Students make history as they begin work on new degree options 

A small but mighty cohort of students at Pittsburg State is making history this fall: they’re the first to begin work on a new master’s degree in social work option through a unique partnership with the University of Kansas. 

The partnership, which offers an MSW for students from fields other than social work, is making it efficient and affordable. 

Among them: Dominick Fonseca, who first earned a degree in exercise science and therapeutic recreation, and Ivorie Maloney, who first earned a degree in sociology. 

They attend classes in PSU’s social work program on Mondays and Wednesdays and in two semesters will earn a Foundation Graduate Certificate. They’ll then progress to the second year of the program, which is delivered by KU’s School of Welfare. 

For both, the choice was the result of a calling. 

“Earning this degree means working in a career to help kids,” said Fonseca, who is able to both attend classes and work as a paraprofessional at a local elementary school. “I’m doing it for the betterment of kids and families.” 

Maloney has a five-year-old child, lives in Neodesha, and commutes to Pittsburg State.  

“It’s a short commute rather than having to uproot my life and move to Lawrence,” she said. 

She has several years of field experience working at agencies that focus on family preservation and child services and wanted to earn a degree that would allow her just the right fit in her career.  

“I wanted to make a difference in family preservation and helping to change policy, and this will help me do that,” she said. 

Advanced Standing option 

Through the partnership, students who already had a bachelor’s degree in social work are working on their MSW through the Advanced Standing option. This option is available to students who have a BSW, and it allows them to complete the MSW in one calendar year. 

The degree is taught by faculty from the University of Kansas who come to the Pittsburg State campus every other Saturday, with alternate Saturdays delivered by Zoom. 

It has a clinical focus, preparing students to practice in a variety of settings like mental health centers, hospitals, schools, hospice, addiction treatment, and Veterans Affairs. 

It was the perfect choice for Jeff Franklin, who graduated from Pittsburg State in December 2020 with a bachelor’s degree and wanted to advance in his career. 

As a children’s case manager for Labette Center for Mental Health Services in Parsons, about a 30-minute drive from Pittsburg, he chose the Advanced Standing Option offered at Pittsburg State because it was close to home. 

“I didn’t have to travel far to get an education,” he said. “And I like it because I feel at home on the Pitt State campus.” 

Growing need 

The new partnership was lobbied for by Associate Professor Kristen Humphrey, who directs Pittsburg State’s social work program. 
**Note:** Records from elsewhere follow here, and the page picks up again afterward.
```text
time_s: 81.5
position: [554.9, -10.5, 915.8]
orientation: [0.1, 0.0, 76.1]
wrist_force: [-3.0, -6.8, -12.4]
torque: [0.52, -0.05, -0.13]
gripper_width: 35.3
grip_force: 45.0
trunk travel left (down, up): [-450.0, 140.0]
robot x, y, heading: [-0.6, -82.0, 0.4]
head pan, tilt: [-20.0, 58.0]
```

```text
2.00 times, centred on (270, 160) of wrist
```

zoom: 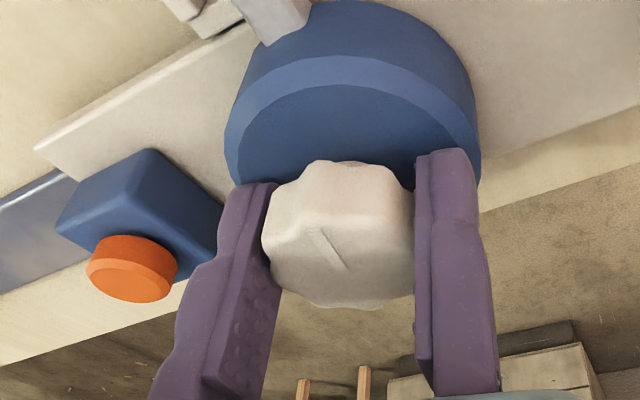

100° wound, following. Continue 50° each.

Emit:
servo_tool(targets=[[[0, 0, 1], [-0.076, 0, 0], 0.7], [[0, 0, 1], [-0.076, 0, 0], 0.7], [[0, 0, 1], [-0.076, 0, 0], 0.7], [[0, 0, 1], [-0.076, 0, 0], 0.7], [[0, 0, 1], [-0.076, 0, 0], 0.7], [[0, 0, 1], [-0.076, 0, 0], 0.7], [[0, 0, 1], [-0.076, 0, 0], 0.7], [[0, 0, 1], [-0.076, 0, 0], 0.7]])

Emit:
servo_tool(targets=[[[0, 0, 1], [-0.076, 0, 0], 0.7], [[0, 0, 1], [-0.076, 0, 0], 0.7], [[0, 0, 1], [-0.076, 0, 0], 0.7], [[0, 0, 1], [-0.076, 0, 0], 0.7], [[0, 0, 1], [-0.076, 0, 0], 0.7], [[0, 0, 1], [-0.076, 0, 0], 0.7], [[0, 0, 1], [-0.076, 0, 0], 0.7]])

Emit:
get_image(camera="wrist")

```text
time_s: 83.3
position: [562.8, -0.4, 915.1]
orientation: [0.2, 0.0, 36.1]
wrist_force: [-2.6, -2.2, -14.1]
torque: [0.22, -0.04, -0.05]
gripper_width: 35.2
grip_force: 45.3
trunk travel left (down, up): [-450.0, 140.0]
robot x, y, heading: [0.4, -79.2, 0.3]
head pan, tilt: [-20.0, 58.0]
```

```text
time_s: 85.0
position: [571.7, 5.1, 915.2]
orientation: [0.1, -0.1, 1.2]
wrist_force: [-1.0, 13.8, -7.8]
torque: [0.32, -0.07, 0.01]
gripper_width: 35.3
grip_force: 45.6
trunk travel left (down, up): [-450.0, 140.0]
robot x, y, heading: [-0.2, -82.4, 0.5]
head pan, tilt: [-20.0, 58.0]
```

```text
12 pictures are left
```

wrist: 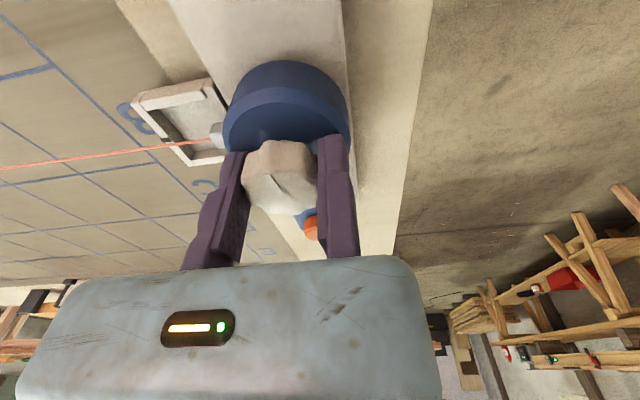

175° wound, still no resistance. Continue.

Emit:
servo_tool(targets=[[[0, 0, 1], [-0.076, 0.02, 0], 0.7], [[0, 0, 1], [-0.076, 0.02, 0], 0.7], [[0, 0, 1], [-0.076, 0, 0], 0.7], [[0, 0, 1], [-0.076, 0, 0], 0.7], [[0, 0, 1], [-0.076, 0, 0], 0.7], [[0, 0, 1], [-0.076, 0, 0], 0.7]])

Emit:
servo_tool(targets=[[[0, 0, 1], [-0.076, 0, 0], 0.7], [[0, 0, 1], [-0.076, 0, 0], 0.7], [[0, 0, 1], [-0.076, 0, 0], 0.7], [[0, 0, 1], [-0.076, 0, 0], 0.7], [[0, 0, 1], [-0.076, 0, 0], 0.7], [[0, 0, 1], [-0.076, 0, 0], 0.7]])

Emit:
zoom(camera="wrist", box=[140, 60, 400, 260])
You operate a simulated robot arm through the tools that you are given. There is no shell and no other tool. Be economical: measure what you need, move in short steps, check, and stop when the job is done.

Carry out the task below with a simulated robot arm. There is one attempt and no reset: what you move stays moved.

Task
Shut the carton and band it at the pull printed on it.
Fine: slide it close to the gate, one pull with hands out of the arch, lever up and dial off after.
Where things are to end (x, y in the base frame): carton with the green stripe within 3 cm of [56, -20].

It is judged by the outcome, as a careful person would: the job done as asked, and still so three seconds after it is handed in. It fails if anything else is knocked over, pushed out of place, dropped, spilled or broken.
“The need for more individuals with master’s degrees in the fields of social work and mental health has grown recently — schools, mental health centers, and others are calling it a shortage. We hear that often,” she said.   

Social work at the clinical level requires an advanced degree, and until now, that would have been impossible to earn in the Pittsburg area.   

“This partnership allows students to stay here, in Pittsburg, to earn their master’s in a summer, fall, and spring semester," Humphrey said. “We want to be able to keep them here; they’re already invested in the community.” 

Happy with their choices 

Fonseka is happy with his decision. 

“The professors push you out of your comfort zone so you’re more well-rounded,” he said. “I feel both challenged and supported.” 

So is Maloney. 

“And all of the faculty are so great at answering our questions and guiding us,” she said. “They’re also very understanding about hiccups we have along the way. They want you to be successful.” 

They have formed a bond, they say. 

“We all have different perspectives, different backgrounds, different experiences that we bring to the table,” Fonseka said. “We help each other.” 

And they feel as if they made a career choice that will be rewarding personally and professionally. 

“There’s always going to be a need for people like us,” Maloney said.